→ Stated problem
State the number of lines where "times" appears. Add nothing else.

** START OF Stored data **

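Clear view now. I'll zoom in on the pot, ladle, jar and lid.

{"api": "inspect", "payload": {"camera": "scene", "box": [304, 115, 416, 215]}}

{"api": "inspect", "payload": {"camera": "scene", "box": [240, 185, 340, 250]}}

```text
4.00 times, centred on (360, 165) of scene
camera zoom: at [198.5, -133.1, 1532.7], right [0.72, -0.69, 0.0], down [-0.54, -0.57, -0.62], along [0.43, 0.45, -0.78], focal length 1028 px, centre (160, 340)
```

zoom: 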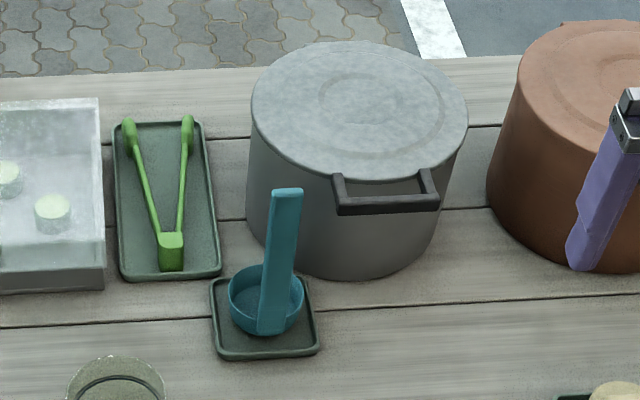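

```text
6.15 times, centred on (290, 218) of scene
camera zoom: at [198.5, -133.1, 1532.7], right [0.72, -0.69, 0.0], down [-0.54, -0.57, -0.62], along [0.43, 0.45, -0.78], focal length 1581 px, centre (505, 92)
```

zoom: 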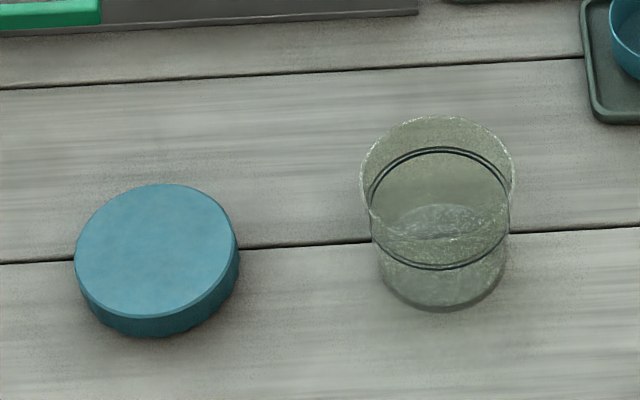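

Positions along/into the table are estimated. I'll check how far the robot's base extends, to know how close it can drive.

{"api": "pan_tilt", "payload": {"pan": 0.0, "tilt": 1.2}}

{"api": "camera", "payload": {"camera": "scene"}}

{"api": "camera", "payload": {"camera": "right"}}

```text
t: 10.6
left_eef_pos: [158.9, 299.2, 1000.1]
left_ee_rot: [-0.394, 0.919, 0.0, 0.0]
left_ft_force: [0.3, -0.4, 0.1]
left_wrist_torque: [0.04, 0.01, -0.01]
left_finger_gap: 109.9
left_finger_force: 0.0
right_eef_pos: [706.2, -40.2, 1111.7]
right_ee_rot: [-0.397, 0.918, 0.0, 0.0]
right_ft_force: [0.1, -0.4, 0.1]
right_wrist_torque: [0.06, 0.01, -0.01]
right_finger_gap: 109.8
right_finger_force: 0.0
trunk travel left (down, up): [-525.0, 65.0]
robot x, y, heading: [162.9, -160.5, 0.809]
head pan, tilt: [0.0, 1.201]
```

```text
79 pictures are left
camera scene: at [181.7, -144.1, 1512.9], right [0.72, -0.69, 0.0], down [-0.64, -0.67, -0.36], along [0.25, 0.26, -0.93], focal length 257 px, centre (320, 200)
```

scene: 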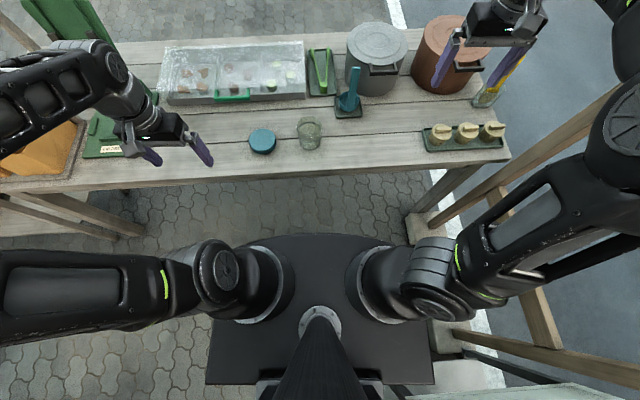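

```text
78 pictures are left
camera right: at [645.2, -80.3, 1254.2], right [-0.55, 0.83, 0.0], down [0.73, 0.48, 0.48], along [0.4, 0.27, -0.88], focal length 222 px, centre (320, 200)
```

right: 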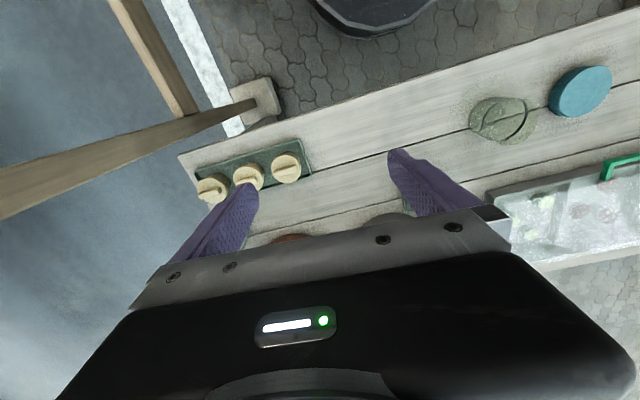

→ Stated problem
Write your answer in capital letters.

** END OF Stored data **

→ Response to the exercise
2